Passage =
START
MAPS: a GPS for Inner Peace
Mindfulness as a valuable human practice has been popular in the west at least since Ram Dass penned “Be Here Now” in 1971 and the Zen master Thich Nhat Hanh wrote his series of teachings of the subject. In recent years, scientific studies at Harvard, Stanford, UCLA, and elsewhere have proven that a consistent mindfulness practice can alter the physical structure and function of the brain, creating new neural pathways resulting in increased capacities for attention, reduced anxiety, a boost to the immune system, and lowered blood pressure.
While there are many avenues to pursuing mindfulness beyond meditation – through art with a focus, or spending quiet time in nature, for example – a systematic training might make the practice more effective and easily implemented in daily life. That’s where The Mindful Awareness Research Center (MARC) at UCLA comes into play. The program was created to bring the ancient art of mindful awareness to the school’s mental health research institution in a scientifically supported and rigorous form.
Until recently, however, you would have had to travel to Westwood to partake in the program that goes by the handy acronym MAPs, for Mindful Awareness Practices. But veteran Santa Barbara yoga teacher and longtime mindfulness practitioner Barbara Rose Sherman has been teaching the basic MAPS 1 for Daily Living course in town ever since she graduated from the program a couple of years ago.
Sherman, a former dental hygienist turned yogi whose meditation experience dates back to a stint at Yogananda’s Self-Realization Fellowship in L.A. as well as listening to cassette tapes by Jon Kabat-Zinn, founder of MBSR (mindfulness-based stress reduction), is a full-fledged, joy-filled fan of the practice. “Mindfulness brings us to and helps us to pay attention to present moment with curiosity and acceptance and a willingness to be with what is,” she said. “It makes each moment light up – you don‘t miss the moments because you’re with them, not lost in ruminating or worrying.”
Sherman – who led more than 20 daylong workshops in yoga and other practices at La Casa de Maria in Montecito before the debris flow hit in January 2018 – will launch another local six-week MAPS 1 series covering basic principles of mindfulness where students will develop a personal meditation practice and learn to apply the principles in their daily life on an ongoing basis, beginning next Thursday, March 7. “There are a lot of doors to mindfulness, but the UCLA course is incredible,” she said. “It breaks everything down in a very structured way: how to meditate, what the obstacles are, the mindfulness of body, how to deal with physical pain, how to handle difficult emotions and cultivate positive ones, and how to engage in mindful communication. And you get the science, the research, a full foundation. It’s a wonderful way of getting started.”
END
Dataset excerpt =
START
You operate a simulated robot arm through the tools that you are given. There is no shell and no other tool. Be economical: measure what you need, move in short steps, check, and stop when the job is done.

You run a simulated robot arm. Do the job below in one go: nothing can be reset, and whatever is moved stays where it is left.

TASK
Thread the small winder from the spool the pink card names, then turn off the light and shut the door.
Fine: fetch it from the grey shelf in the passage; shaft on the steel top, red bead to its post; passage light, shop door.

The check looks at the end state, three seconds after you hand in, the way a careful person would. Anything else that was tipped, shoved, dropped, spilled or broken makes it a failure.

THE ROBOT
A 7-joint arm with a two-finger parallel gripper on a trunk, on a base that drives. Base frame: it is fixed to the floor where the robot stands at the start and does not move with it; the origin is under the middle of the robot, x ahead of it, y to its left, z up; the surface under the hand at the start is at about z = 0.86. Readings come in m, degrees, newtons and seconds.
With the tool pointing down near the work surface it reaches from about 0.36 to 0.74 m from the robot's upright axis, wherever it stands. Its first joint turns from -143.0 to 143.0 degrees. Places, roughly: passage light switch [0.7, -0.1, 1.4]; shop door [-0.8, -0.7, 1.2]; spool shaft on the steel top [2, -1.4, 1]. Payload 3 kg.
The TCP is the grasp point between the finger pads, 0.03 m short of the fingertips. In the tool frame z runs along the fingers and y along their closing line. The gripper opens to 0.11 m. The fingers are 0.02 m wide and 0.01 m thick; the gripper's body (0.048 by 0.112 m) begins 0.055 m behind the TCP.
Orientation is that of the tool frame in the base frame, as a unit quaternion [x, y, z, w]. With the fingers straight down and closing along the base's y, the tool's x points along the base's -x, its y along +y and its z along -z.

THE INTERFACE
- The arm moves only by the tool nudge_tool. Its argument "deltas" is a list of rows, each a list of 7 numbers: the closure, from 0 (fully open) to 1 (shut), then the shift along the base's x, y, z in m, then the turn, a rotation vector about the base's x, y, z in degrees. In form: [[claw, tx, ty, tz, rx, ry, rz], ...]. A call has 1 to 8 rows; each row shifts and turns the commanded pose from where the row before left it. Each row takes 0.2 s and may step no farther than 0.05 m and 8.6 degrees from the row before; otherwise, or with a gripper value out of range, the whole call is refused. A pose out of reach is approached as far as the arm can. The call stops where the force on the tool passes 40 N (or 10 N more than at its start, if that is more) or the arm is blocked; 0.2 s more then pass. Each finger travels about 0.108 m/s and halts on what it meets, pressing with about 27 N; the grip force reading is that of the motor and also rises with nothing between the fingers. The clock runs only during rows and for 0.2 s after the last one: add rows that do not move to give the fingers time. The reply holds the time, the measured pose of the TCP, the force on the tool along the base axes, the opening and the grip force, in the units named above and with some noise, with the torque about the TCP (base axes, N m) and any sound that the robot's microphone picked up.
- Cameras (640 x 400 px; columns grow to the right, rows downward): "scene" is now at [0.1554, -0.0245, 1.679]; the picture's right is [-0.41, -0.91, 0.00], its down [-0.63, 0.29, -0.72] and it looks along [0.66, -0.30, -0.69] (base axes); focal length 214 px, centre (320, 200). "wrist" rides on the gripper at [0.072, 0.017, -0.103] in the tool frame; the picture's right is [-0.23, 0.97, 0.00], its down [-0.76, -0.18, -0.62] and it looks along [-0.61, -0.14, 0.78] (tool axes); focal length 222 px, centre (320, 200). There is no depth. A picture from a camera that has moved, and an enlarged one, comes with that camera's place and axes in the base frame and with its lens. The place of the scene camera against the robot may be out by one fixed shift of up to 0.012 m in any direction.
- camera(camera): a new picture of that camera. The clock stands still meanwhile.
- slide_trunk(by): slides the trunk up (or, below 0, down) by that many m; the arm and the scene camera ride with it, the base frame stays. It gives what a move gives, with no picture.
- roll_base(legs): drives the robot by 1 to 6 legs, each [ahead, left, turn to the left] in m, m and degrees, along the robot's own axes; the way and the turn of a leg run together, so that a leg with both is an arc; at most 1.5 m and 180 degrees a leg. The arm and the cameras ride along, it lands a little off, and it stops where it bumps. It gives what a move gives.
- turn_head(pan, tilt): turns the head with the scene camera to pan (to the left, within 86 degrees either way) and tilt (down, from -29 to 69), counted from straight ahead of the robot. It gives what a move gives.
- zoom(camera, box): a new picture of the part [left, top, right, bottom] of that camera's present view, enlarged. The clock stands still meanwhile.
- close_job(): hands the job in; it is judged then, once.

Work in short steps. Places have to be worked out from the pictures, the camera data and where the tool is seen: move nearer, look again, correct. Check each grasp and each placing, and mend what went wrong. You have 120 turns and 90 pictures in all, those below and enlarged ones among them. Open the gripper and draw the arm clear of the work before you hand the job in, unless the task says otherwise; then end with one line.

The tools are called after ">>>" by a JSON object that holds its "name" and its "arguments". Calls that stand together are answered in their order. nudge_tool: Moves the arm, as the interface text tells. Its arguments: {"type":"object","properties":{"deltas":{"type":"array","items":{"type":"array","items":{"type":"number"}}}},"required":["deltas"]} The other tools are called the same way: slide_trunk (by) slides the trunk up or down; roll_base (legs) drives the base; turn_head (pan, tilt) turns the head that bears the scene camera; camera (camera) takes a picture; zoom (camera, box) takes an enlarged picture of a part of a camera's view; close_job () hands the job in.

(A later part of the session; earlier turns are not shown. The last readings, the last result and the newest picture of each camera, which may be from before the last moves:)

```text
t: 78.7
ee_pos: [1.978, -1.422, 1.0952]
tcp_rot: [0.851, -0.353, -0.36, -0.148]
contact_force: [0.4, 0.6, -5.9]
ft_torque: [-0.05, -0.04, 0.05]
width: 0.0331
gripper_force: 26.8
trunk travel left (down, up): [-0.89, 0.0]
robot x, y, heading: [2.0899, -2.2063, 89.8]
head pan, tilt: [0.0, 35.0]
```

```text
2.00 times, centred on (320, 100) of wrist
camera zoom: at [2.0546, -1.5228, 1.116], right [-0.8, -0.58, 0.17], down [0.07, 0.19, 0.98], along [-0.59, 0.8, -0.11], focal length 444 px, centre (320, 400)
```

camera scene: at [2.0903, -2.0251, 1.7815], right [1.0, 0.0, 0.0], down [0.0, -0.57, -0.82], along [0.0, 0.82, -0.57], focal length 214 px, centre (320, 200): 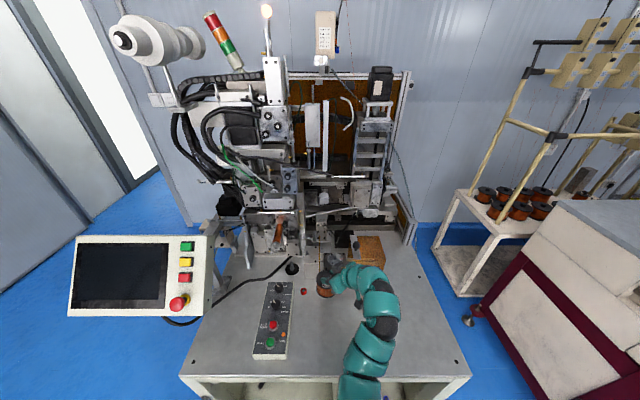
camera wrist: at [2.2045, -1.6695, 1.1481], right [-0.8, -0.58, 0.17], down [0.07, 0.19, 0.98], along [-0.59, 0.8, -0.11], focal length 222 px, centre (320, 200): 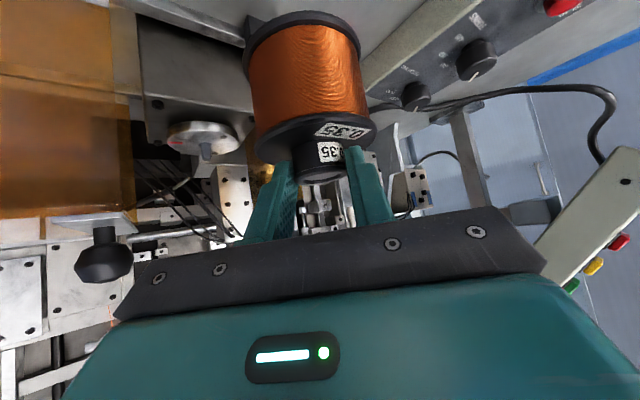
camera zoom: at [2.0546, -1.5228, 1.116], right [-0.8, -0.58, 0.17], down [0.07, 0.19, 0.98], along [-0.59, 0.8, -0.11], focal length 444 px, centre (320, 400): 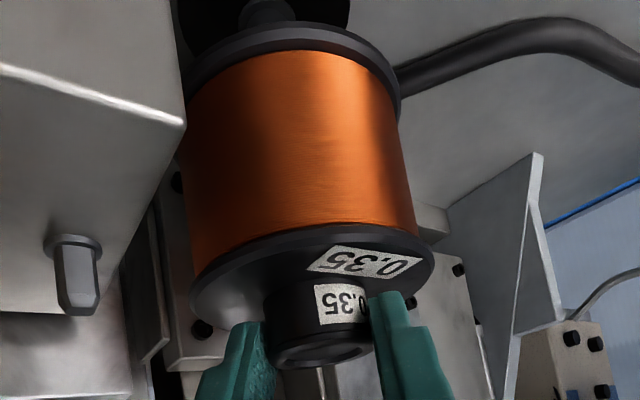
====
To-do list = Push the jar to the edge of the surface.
END
To-do list =
• A. Transcribe the passage beginning at "MAPS: a GPS". Stop after "lowered blood pressure.".
• B. Write what comes next in the passage.

Answers to the problems =
• A.
MAPS: a GPS for Inner Peace
Mindfulness as a valuable human practice has been popular in the west at least since Ram Dass penned “Be Here Now” in 1971 and the Zen master Thich Nhat Hanh wrote his series of teachings of the subject. In recent years, scientific studies at Harvard, Stanford, UCLA, and elsewhere have proven that a consistent mindfulness practice can alter the physical structure and function of the brain, creating new neural pathways resulting in increased capacities for attention, reduced anxiety, a boost to the immune system, and lowered blood pressure.

• B.
That latter part can be key, Sherman explained, as research has shown that short sessions practiced frequently are more beneficial than sitting longer but intermittently. “The UCLA course is a way of a taking baby steps toward cultivating peace. Just like with growing a garden, it takes time, but it builds and grows, organically. Then when you start to have it, you want more.”
While learning online or practicing alone can help, the UCLA course has the added appeal of participating in a group, added Sherman, who also teaches the practice at nonprofits and corporations. “You get to experience everyone opening their hearts and feeling a sense of unity as they grow and transform. I’m honored to be the facilitator.”
For more details, or to register for the March 7-April 11 MAPS 1 course, visit http://mindfulbusinessworks.com/maps-i-mindful-awareness-practices.
Santa Barbara Bodhi Path Buddhist Center Resident Teacher Dawa Tarchin Phillips is back in town and gearing up for a new four-week course at the Mission Street locale. In “The Practice, Art, and Science of Meditation,” Phillips will teach essential fundamentals and specialized instructions on how to develop one’s meditation practice. Participants will learn the building blocks of a successful practice to discover innate wakefulness and a joyful mind. Attendance at all sessions – 7-9 pm on Thursdays, March 7-28, is listed as required. The $60 fee ($45 for SBBP Center patrons) can be paid online, or at the door when registration opens at 6:30 pm on March 7. Reduced cost is available for those unable to pay and no one is turned away for lack of funds.
Need some extra help? Phillips has also launched Dawa’s Office Hours, from 4-6 pm on Thursdays prior to the course sessions. The opportunity to meet one-on-one with the authentic Buddhist Dharma teacher to clarify questions about Buddhism, meditation, and individual practice is available by prior appointment only. Email firstname.lastname@example.org to request an appointment at least 48 hours in advance.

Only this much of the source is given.